Economic Empowerment: 10 Ways to maximize your money and make it work for you
Very excited for my first article in Blavity: read full one here: http://blavity.com/economic-empowerment-10-ways-to-maximize-your-money-and-make-it-work-for-you/
Michelle Obama. Oprah. Beyoncé. Rihanna. Gabrielle Union. Kerry Washington.
What do all of these women have in common (other than my obsession with their Instagram feeds)? They represent strength, independence, and beauty: All coveted in our modern day society. I could write about those qualities alone, but what I admire most about them is that none of these women were born with a golden spoon. They worked hard, paid their dues, and because of their financial literacy, they’re now in a position where their brand works for them and, in turn, brings in more money.
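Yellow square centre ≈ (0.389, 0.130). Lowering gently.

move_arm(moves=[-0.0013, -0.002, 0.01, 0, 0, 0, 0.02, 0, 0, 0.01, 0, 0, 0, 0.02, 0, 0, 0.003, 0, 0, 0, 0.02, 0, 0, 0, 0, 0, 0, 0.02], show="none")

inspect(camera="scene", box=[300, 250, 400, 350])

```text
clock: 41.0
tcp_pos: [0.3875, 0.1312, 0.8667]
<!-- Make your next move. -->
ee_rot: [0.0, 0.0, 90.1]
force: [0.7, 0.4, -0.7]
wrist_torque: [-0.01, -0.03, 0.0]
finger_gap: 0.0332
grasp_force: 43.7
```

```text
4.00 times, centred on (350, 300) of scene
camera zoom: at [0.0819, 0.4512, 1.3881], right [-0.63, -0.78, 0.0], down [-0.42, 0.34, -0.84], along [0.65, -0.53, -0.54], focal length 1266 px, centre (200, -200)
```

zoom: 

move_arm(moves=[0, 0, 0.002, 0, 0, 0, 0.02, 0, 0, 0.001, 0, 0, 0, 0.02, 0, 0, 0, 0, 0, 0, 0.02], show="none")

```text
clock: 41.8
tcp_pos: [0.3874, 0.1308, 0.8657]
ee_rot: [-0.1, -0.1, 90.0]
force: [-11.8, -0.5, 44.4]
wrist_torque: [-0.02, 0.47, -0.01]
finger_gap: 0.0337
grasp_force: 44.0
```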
We all hear that “when you educate a girl, you educate a nation.” It’s so important for women to be our own Gladiators and take control of our money. Money allows us to have our own feeling of self-worth and independence. Here are 10 ways to gain control and get on the path to financial stability:
Whether virtual or physical, it’s great to take images of things that you aspire to have and put them in one place. I have a board on Pinterest that I use to capture anything from jewelry to homes I’d like to one day live in and vacations I’d like to go on…such as a 14-day safari to Tanzania. Update this board on a regular basis as your preferences will change over time. It will give you the motivation to strive more for what you want.
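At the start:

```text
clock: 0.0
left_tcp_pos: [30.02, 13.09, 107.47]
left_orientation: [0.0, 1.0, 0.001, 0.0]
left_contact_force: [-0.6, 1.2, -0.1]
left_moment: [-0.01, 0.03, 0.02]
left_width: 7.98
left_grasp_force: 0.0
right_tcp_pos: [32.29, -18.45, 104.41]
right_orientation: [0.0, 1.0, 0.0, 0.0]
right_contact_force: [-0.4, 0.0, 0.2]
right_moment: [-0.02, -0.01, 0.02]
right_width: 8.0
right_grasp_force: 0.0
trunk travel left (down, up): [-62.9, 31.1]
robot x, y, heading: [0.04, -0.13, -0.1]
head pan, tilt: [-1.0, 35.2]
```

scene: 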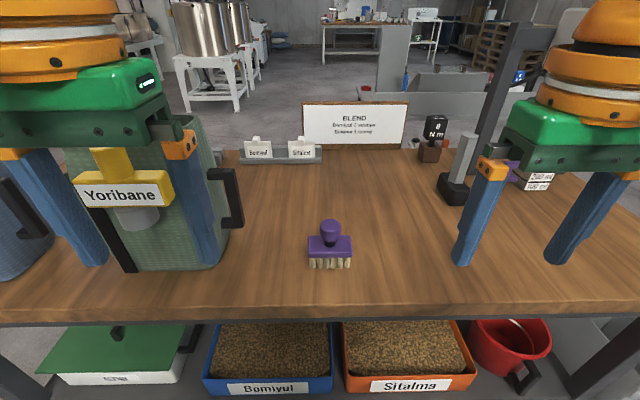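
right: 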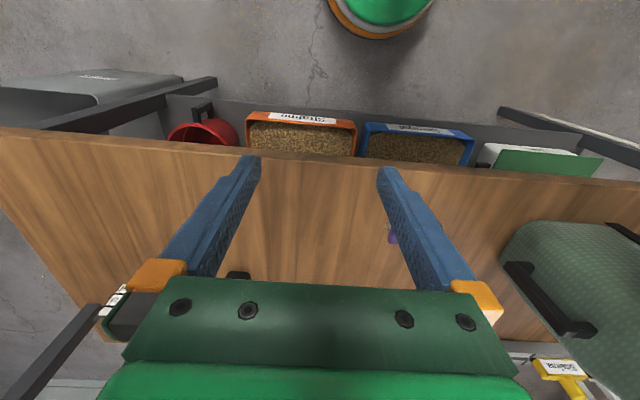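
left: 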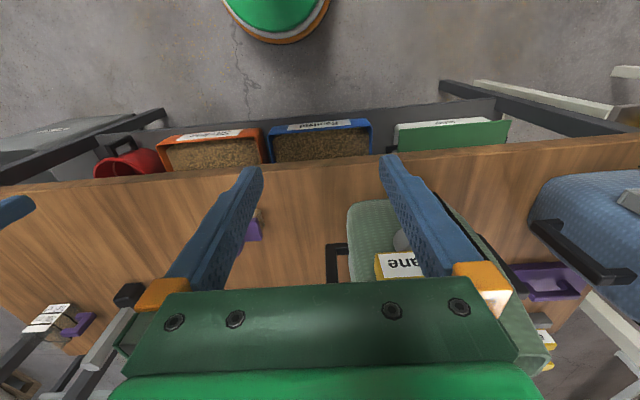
2. Create a financial roadmap
Just like with career goals, give yourself a 1 / 3 / 5 / 10-year plan. What kind of life do you see for yourself? Create a short- and long-term plan and constantly check back in to see if you’re on the right track. This is not a one-time shot, so re-adjust as your goals and needs change.
3. Take full account of your lifestyle
I’m originally from the East Coast, so when I planned on moving to California, I took salary into account but not the fact that CA has higher tax rates. I currently live in San Francisco, one of the most expensive cities in the US and also should have accounted for higher rent.
If you want to live in places such as SF or NYC, think about the day-to-day cost of living. If you’re in the city, chances are you might spend more on transportation, but if in the suburbs, you’ll probably need to buy a car. Weigh the pros and cons of each and decide what works for you.
Think you eat out two days a week but in reality it’s 4 or 5? Start tracking what you end up spending per month. You can use an excel spreadsheet, keep notes on your phone, or use apps such as Mint to log expenses. You can also look at credit card statements — many will break up expenses by type (restaurants, taxi, clothes, etc).
An ideal situation is to have three months savings tucked away in case you ever need it. Focus on how you can cut spending, and save at least 10% of your paycheck when possible.
5. Take advantage of workplace benefits
If you work for a company, chances are they offer benefits such as a 401k, tuition reimbursement, discounted food and merchandise, etc. Talk to your HR department to learn what these benefits are and how you can utilize them.
6. Start small
It can be overwhelming to think about all of this at once, so even beginning with one thing is a step in the right direction. For example, if you’re comfortable saving 5% vs 10% of your salary, that’s ok. Do it and start today rather than waiting for the ‘ideal’ moment, as that might take a lot longer.
7. Earn your splurges
We live in a society of “I want it now! I DESERVE this.” Although I admit to feeling this way sometimes, I remind myself that I should feel a sense of accomplishment before getting those shoes or that bracelet.
Give yourself a few rules, such as “If I save $__ over this next month then I can spend $__ on shoes.”
8. Talk to people you trust
Money is not a comfortable thing to talk about openly, so find your tribe. It can be your mom, sister, partner, colleagues at work or financial advisors, but make sure you are 100% comfortable with them. You could start an article club: It’s less commitment than a book club where you choose one article on a money topic each week that you can discuss over coffee, lunch, or a glass of wine (perhaps before Scandal comes on).
I live life by the one in, one out rule: When I buy a new shirt or dress, I donate one item from my closet. I’ve found that this curbs my spending. I need to think about whether I actually want to get rid of something before purchasing something else. Simplifying also means prioritizing, so choose your critical financial goals first and work your way down.
10. Forge your OWN path
Everyone approaches financial wellness with their own ideas, so at the end of the day do what’s right for YOU. Listen to others for best practices, but ultimately you should be your own cheerleader. Your goals are very personal to your beliefs and values, and that will reflect through your own decision making.